Written task:
Copy out the lines that include the word "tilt".
_ _ _ _ _
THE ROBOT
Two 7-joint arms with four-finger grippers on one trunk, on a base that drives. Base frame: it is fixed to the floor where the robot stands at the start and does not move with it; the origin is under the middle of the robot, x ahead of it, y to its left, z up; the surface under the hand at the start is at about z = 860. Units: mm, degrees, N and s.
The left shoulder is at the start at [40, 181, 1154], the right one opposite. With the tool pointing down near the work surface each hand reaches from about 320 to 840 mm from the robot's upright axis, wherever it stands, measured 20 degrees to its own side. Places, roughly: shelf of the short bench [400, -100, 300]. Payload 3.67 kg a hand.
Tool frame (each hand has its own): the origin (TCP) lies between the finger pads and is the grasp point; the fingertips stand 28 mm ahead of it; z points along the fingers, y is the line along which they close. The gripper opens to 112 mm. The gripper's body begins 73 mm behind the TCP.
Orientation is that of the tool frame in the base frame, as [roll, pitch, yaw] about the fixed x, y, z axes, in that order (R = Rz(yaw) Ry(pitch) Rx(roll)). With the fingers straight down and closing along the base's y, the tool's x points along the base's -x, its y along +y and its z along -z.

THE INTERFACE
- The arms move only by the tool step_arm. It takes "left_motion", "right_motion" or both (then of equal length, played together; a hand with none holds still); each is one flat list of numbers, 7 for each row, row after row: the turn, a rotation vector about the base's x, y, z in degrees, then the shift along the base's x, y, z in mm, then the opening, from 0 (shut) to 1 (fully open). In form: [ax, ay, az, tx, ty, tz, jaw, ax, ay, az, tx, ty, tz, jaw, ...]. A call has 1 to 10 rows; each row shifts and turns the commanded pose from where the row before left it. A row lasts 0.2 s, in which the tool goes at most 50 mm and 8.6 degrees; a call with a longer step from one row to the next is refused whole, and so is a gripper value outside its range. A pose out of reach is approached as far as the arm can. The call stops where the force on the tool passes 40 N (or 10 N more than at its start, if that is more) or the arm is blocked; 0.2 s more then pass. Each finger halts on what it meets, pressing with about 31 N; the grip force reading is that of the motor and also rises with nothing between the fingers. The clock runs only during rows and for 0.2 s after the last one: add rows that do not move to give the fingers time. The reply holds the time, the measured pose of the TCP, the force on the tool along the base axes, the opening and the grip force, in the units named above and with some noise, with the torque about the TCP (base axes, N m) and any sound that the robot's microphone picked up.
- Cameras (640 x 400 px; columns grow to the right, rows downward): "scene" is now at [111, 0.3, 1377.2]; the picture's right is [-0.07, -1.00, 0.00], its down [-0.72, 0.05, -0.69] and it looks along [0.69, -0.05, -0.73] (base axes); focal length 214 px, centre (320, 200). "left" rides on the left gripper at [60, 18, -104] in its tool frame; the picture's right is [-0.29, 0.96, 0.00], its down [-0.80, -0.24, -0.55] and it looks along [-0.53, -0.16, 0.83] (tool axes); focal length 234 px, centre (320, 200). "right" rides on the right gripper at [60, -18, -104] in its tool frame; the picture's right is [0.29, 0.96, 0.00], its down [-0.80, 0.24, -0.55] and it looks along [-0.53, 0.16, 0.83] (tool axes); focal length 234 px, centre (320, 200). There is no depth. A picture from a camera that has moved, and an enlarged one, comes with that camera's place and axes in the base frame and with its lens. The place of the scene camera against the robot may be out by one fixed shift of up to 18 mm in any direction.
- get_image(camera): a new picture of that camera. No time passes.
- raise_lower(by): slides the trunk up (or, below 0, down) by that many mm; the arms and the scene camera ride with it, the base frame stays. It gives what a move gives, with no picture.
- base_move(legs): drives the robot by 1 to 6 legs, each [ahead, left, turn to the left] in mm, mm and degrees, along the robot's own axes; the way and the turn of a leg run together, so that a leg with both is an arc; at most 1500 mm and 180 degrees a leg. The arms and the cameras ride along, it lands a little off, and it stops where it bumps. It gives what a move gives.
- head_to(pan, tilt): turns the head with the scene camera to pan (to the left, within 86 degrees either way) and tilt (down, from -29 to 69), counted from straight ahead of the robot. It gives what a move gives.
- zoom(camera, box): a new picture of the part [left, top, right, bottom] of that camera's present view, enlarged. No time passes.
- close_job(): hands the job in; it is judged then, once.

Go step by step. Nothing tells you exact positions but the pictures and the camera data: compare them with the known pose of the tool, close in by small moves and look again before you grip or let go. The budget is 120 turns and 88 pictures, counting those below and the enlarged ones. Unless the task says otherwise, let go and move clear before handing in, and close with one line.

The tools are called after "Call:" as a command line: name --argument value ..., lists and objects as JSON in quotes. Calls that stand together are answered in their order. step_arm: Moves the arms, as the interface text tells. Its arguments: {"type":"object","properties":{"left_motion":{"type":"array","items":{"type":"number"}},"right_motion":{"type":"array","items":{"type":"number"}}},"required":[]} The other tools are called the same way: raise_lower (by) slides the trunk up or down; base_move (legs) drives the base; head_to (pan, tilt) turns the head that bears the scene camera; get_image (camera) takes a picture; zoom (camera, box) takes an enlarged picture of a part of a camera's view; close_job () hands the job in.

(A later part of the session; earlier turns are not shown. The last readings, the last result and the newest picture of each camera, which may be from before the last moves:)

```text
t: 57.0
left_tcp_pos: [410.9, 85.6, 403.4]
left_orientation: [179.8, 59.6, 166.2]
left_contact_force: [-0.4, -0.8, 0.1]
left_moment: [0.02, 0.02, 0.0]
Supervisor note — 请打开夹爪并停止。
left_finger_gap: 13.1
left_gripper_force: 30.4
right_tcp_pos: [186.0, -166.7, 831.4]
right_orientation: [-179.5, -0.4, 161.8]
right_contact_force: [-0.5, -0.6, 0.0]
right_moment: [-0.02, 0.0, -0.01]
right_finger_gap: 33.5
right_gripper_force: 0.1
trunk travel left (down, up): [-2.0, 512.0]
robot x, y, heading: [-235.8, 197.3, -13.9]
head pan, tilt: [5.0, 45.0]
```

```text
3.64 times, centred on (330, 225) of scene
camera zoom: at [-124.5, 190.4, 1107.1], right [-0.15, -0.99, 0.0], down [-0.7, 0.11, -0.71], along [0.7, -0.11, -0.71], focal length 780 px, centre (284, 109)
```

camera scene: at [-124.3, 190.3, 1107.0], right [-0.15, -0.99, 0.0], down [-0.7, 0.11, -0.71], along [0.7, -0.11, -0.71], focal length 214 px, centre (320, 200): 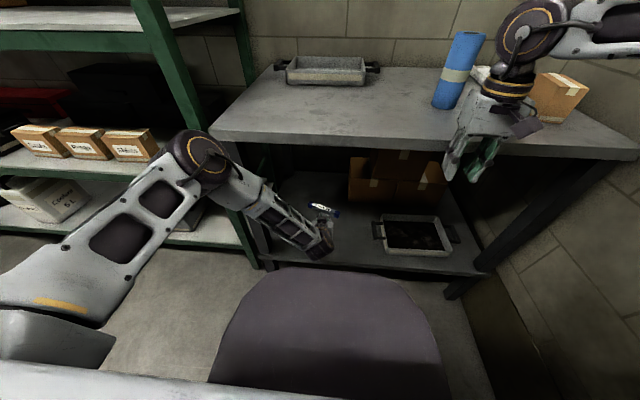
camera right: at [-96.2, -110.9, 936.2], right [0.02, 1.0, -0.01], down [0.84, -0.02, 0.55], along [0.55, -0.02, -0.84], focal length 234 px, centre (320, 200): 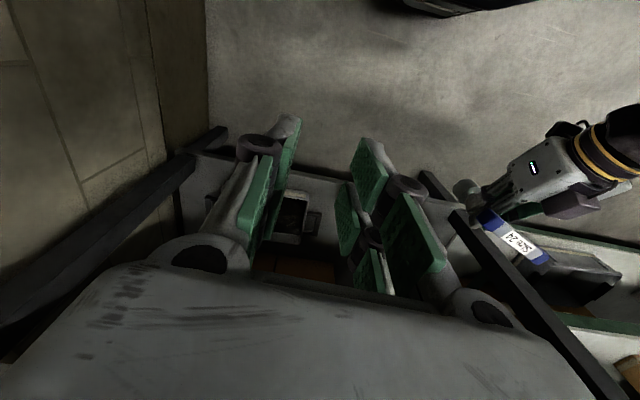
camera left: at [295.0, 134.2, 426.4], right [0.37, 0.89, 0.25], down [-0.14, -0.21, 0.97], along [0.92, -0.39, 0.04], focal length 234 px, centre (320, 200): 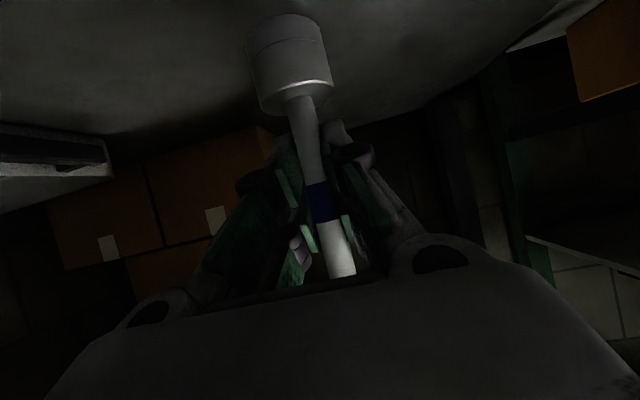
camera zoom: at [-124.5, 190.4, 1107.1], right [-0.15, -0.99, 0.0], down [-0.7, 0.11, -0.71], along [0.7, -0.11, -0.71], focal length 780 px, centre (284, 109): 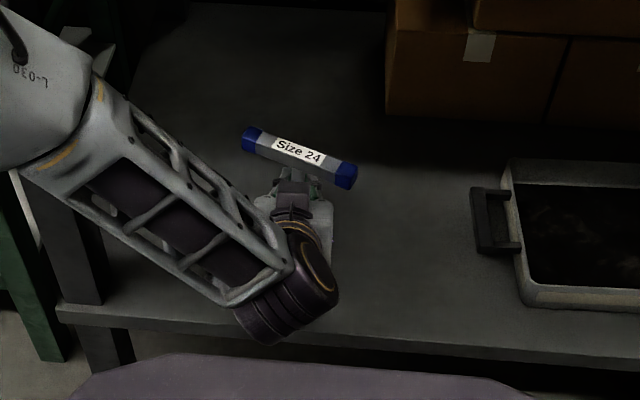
_ _ _ _ _
Reply to the task:
- head_to(pan, tilt): turns the head with the scene camera to pan (to the left, within 86 degrees either way) and tilt (down, from -29 to 69), counted from straight ahead of the robot. It gives what a move gives.
The tools are called after "Call:" as a command line: name --argument value ..., lists and objects as JSON in quotes. Calls that stand together are answered in their order. step_arm: Moves the arms, as the interface text tells. Its arguments: {"type":"object","properties":{"left_motion":{"type":"array","items":{"type":"number"}},"right_motion":{"type":"array","items":{"type":"number"}}},"required":[]} The other tools are called the same way: raise_lower (by) slides the trunk up or down; base_move (legs) drives the base; head_to (pan, tilt) turns the head that bears the scene camera; get_image (camera) takes a picture; zoom (camera, box) takes an enlarged picture of a part of a camera's view; close_job () hands the job in.
head pan, tilt: [5.0, 45.0]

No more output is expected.